韓米両政府が自動車関税を25%から15%に引き下げることで合意したにもかかわらず、トランプ米大統領が関連行政命令に署名しておらず、韓国完成車業界の輸出競争力が揺らいでいる。
両国は7月末の協議で関税率引き下げに合意したが、適用時期を明確に定めていない。トランプ大統領は日本車にはすでに15%の関税を適用する命令に署名した一方、韓国車については署名を見送っており、不公平だとの不満が出ている。
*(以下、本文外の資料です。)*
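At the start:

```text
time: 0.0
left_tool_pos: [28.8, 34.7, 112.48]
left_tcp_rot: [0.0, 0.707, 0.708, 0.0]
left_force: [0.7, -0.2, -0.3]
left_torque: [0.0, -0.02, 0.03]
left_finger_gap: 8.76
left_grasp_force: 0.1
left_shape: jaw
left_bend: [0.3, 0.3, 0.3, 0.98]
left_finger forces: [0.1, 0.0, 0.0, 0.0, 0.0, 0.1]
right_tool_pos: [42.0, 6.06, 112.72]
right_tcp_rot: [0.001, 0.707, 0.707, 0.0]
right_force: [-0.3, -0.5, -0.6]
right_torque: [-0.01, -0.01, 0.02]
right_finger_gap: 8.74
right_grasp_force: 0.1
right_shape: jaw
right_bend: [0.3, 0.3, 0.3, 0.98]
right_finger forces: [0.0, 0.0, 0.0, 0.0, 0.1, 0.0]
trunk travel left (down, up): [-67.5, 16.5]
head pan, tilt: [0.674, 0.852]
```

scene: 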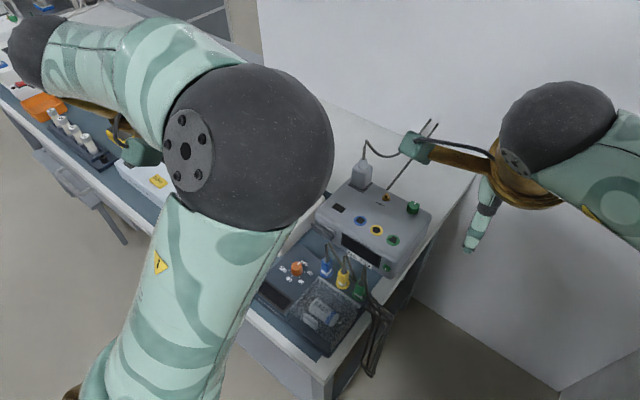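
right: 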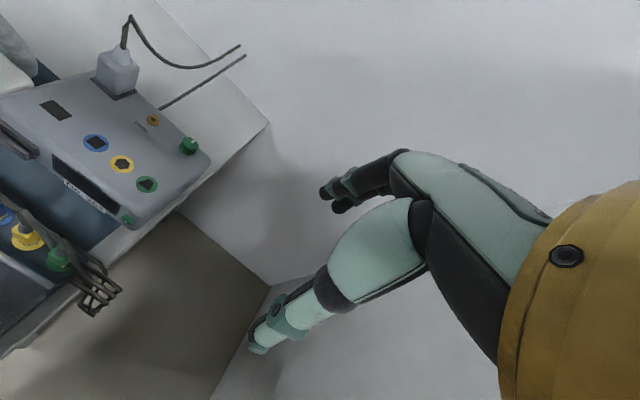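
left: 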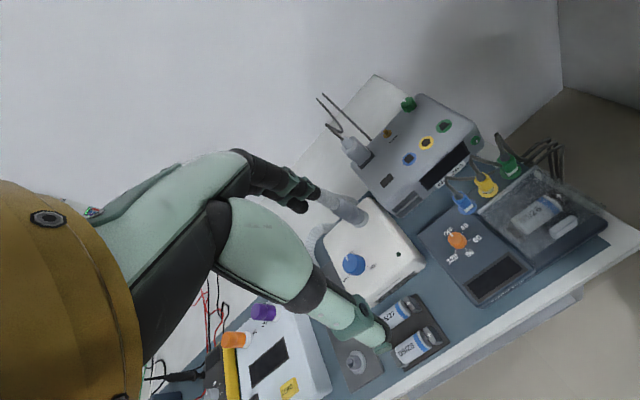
背景には投資や雇用をめぐる条件の食い違いがある。米国は対米投資で現金直接投資の比率を高めるよう求めているのに対し、韓国は外為市場安定のため無制限通貨スワップを主張している。さらに韓国企業は熟練した自国人労働者を投入して迅速な工場完成を目指すが、米側は自国労働者が技術を習得し長期的に雇用を担うことを望んでいる。
こうした中、ジョージア州で現代自動車とLGエナジーソリューションの工場建設に従事していた韓国人労働者が米移民当局に拘束された事件が新たな変数として浮上した。米政府がこれを口実に関税引き下げを遅らせる可能性が指摘されている。
ラトニック米商務長官は「韓国も(日本のように)合意に署名しなければ関税を払うしかない」と発言し、圧力を強めた。トランプ大統領も9月14日、自身のSNS「トゥルースソーシャル」に「外国企業や労働者を歓迎する」と投稿したが、実際には「米国人への技術移転と雇用拡大」を条件とするシグナルだとの解釈が広がっている。
業界関係者は「ジョージア州での拘束事案を踏まえると署名は当面遅れる可能性が高い。25%関税が長期化すれば企業負担はさらに大きくなる」と懸念を示した。